Un gain de 2,8 millions d’euros par an

L’élimination des mouches tsé-tsé permet aux éleveurs de s’affranchir des vaches résistantes à la maladie qui sont peu productives pour élever des races plus performantes. Ce contexte favorable à l’élevage devrait induire une hausse de la production annuelle équivalente à 2,8 millions d’euros, selon les estimations de l’étude d’impact menée en parallèle du projet. Une autre retombée déjà visible est la réduction des surfaces cultivées par les éleveurs, un enjeu important dans un contexte de pression foncière.

Une extension dans le Sine Saloum ?

Fortes du succès de ce programme d’élimination, les autorités sénégalaises envisagent une extension sur une zone de 5000 km2 du Sine Saloum. Dans cette région, le problème posé par les glossines est plus important encore, car les mouches transmettent deux espèces de trypanosomes, dont l’une est bien plus virulente.

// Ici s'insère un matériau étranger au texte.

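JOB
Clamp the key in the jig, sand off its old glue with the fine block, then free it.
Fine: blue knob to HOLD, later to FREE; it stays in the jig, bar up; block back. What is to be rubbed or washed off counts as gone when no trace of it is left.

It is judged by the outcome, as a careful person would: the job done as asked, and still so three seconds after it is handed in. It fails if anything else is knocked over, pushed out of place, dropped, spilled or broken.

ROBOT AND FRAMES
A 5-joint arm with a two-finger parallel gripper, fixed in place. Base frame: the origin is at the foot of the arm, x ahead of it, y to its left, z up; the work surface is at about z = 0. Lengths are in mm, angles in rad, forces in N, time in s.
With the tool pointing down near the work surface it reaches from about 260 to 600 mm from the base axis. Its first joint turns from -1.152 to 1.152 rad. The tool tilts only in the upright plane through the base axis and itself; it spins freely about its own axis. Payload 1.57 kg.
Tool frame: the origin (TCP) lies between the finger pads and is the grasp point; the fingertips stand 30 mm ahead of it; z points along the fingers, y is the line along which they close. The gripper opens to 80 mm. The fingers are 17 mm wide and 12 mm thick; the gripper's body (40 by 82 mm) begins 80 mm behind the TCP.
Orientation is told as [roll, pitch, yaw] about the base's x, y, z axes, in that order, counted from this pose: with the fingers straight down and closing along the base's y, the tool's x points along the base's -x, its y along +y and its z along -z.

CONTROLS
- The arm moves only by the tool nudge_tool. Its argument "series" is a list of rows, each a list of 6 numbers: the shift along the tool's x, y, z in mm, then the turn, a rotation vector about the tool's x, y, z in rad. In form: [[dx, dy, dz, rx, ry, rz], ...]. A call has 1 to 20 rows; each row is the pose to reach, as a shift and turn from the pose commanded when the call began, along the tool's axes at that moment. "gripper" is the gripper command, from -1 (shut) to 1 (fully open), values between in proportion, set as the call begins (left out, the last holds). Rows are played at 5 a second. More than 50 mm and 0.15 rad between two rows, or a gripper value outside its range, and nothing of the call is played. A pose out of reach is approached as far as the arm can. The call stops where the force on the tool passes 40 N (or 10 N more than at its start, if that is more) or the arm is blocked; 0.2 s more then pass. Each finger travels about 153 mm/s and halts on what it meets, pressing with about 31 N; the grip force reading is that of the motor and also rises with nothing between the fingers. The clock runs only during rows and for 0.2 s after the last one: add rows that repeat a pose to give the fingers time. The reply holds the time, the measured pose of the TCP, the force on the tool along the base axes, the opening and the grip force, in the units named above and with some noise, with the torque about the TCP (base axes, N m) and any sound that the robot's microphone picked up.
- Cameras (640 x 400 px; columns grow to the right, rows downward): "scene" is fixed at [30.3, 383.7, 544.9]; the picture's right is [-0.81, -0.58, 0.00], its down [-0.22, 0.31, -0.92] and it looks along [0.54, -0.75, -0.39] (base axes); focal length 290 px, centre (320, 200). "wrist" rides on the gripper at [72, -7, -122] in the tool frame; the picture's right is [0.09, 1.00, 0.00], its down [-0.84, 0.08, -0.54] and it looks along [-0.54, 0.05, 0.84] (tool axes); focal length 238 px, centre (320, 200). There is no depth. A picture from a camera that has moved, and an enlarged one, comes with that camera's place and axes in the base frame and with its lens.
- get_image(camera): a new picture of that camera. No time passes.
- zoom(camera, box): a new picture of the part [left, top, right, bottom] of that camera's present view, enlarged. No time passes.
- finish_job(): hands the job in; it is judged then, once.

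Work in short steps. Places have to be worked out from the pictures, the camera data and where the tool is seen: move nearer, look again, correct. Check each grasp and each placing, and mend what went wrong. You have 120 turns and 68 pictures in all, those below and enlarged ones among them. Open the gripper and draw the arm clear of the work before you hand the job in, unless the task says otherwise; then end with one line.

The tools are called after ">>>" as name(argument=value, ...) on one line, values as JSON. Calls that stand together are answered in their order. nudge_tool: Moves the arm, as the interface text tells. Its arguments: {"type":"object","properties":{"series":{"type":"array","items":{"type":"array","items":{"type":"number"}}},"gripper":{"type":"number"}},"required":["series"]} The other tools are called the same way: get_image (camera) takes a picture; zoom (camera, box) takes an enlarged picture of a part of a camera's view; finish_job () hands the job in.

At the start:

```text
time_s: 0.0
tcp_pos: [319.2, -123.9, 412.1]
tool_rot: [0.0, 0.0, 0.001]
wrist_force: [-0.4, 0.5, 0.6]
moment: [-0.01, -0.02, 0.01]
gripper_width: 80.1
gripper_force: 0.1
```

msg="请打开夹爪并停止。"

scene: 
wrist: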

Pattec : une campagne d’élimination panafricaine

Ces résultats au Sénégal s’inscrivent dans une vaste campagne d’élimination panafricaine des glossines (Pattec) lancée en 2001 à l’échelle du continent. L’expertise du Cirad avait bénéficié à trois programmes nationaux au Burkina Faso, en Guinée et au Sénégal. « Le Cirad a joué un rôle dans la production de connaissances, dans la formation et le renforcement de capacité, mais aussi en suscitant un partenariat multiacteurs incluant les décideurs politiques, » explique Sylvie Lewicki, directrice régionale du Cirad Afrique de l’Ouest – zone sèche.